Noah’s Ark is an obvious source of inspiration for this book: we once again have floods, animals, a boat and even a rainbow, but instead of human Noah, we have robot NOA who starts looking after the animals from an old zoo that, like everything else, is almost completely underwater. NOA is essentially humanoid in shape, though without any facial features and much larger than humans, such that animals like tigers, elephants and giraffes look tiny in comparison to him. However, there is real tenderness in the way that Becker shows him fetching food and feeding the creatures in his care, allowing us to form a real emotional attachment to him.

Later on in the book, NOA creates a boat to transport his animals to a new, safer habitat, and some of the most striking pages are those where NOA, the animals and their boat are dwarfed by the seas and skies through which they sail, with Becker’s illustrations expanding from multiple smaller panels per page to full double-page spreads. Jeopardy is introduced in the form of storm and shipwreck, but rescue ultimately comes from an unexpected source. The ending is profoundly moving and uplifting.

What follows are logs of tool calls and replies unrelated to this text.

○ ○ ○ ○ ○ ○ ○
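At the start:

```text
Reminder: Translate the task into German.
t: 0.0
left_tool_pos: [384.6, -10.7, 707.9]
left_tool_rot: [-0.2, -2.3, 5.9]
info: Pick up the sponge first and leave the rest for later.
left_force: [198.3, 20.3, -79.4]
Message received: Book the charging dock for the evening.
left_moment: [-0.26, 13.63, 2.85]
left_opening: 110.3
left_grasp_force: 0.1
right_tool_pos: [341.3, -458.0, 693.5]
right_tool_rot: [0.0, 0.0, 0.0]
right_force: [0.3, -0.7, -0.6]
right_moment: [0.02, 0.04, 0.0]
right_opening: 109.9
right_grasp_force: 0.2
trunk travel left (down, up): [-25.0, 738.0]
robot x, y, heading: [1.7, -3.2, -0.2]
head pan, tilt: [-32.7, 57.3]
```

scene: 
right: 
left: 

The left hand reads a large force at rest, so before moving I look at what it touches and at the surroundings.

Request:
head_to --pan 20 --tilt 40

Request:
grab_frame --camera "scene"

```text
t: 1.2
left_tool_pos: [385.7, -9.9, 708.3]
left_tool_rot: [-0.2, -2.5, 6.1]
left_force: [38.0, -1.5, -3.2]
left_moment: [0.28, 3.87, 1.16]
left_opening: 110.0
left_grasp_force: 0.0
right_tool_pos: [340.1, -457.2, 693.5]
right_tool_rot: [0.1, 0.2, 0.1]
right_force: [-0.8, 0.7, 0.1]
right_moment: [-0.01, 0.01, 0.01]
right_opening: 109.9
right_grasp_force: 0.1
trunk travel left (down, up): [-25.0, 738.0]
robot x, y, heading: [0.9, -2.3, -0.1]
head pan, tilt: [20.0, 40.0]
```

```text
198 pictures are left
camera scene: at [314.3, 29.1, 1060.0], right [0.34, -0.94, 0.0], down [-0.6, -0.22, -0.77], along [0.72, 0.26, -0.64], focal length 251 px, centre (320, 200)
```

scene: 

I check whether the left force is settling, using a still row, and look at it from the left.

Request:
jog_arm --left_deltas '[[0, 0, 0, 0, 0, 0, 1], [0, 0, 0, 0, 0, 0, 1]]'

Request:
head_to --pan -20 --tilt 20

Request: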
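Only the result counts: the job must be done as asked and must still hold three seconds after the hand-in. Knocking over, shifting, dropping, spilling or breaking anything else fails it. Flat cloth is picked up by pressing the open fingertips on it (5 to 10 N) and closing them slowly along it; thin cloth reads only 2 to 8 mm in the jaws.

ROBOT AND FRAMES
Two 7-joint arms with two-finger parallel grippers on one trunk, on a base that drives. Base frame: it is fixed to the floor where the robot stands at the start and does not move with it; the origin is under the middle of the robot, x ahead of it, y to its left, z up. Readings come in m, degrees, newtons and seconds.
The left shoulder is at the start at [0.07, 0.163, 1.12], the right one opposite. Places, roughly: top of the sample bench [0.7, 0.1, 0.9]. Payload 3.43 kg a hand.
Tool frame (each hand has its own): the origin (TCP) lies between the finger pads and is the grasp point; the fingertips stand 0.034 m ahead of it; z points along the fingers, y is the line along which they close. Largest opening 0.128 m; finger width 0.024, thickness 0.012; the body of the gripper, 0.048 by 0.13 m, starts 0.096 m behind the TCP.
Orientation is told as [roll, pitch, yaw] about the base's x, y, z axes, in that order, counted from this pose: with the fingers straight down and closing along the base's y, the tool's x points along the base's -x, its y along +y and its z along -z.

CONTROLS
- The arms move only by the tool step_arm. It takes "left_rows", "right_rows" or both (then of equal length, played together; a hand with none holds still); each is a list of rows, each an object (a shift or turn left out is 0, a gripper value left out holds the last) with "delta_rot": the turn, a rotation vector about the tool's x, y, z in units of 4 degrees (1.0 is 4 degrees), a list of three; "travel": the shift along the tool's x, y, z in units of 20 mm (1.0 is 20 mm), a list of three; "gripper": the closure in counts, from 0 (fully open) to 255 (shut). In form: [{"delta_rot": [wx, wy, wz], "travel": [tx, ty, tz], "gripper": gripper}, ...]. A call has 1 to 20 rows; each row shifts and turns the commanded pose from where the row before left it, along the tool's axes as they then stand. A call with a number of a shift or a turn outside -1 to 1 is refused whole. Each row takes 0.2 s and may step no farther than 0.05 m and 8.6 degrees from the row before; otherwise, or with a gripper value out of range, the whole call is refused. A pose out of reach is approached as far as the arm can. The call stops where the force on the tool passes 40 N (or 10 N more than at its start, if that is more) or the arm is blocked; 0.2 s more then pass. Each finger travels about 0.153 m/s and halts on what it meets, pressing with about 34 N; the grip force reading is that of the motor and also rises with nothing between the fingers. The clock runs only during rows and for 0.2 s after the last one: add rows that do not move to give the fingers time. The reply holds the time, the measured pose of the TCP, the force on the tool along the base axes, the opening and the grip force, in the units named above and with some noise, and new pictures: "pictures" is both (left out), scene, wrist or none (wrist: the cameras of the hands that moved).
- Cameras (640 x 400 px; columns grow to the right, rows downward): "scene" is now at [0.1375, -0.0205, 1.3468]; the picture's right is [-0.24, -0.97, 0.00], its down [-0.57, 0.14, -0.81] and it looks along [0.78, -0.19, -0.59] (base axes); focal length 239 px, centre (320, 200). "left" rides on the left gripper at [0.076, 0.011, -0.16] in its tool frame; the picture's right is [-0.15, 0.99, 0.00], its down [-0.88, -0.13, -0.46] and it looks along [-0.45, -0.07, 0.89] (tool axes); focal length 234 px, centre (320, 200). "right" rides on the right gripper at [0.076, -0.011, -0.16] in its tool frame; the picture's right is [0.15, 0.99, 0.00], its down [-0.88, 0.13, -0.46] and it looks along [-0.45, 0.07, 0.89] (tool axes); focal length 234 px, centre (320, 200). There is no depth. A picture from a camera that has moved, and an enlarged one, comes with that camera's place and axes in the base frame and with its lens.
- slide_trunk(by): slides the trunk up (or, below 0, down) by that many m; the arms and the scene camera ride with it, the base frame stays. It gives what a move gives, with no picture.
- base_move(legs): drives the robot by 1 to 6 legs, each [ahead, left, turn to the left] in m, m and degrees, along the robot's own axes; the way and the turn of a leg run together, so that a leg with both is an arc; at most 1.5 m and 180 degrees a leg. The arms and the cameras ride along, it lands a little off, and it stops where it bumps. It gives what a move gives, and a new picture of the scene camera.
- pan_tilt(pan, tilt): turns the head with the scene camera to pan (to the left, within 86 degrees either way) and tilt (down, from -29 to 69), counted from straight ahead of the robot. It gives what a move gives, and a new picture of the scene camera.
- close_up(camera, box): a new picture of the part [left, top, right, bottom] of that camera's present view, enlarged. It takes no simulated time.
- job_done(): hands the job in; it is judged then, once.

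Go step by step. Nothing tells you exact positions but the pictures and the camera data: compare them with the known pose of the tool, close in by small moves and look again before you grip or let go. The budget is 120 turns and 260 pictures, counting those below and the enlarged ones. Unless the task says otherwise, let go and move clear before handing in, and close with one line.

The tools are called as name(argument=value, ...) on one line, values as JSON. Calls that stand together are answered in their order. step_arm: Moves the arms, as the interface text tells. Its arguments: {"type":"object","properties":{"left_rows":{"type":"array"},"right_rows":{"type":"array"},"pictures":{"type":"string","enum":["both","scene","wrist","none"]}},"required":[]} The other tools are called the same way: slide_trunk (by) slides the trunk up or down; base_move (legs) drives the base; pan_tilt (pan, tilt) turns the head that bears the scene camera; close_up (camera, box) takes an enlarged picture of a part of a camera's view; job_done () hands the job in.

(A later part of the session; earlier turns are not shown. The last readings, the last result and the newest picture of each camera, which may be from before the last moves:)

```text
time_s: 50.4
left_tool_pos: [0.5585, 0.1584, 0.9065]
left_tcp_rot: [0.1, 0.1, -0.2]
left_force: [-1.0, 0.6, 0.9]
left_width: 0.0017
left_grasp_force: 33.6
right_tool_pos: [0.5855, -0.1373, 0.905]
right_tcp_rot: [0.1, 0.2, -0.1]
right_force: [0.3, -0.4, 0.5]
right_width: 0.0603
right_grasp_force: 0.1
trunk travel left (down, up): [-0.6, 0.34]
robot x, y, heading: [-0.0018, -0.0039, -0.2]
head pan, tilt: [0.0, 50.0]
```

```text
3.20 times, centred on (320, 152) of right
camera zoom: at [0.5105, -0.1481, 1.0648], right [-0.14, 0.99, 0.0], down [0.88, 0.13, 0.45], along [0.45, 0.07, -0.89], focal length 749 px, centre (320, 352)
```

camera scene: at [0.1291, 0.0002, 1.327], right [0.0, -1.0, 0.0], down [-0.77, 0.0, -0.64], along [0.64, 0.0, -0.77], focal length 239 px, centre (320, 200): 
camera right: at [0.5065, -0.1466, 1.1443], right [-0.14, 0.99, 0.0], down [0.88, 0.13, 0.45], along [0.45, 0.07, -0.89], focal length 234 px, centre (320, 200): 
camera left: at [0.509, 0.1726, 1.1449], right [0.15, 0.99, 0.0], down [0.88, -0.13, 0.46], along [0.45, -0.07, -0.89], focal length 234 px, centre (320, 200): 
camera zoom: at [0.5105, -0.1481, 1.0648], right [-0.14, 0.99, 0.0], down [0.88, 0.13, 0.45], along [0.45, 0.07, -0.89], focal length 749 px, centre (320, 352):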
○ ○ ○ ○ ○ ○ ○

This is a perfect story to tell without words, especially as it is seemingly set in a post-human (and perhaps post-language) world. Becker’s beautifully intricate watercolour and ink pictures reward careful examination as new details emerge on each re-reading. And it poses so many profound questions – from whether robots could ever be capable of the love demonstrated in this story to how the different animals are able to coexist peacefully with each other. Ecological concerns are, of course, at the heart of this book, and Becker forces readers to confront the consequences of climate change, whilst also suggesting that there can still be hope even after catastrophe and prompting us to think about actions we can take now to safeguard our natural world.

One of the joys of a book like this is that it could be used with a very wide range of ages at both primary and secondary level – Becker’s storytelling is sufficiently layered and complex that all children and young people (and adults) can respond to it on different levels. It would offer a rich stimulus for discussion or writing – or, indeed, for children to create their own wordless picture books.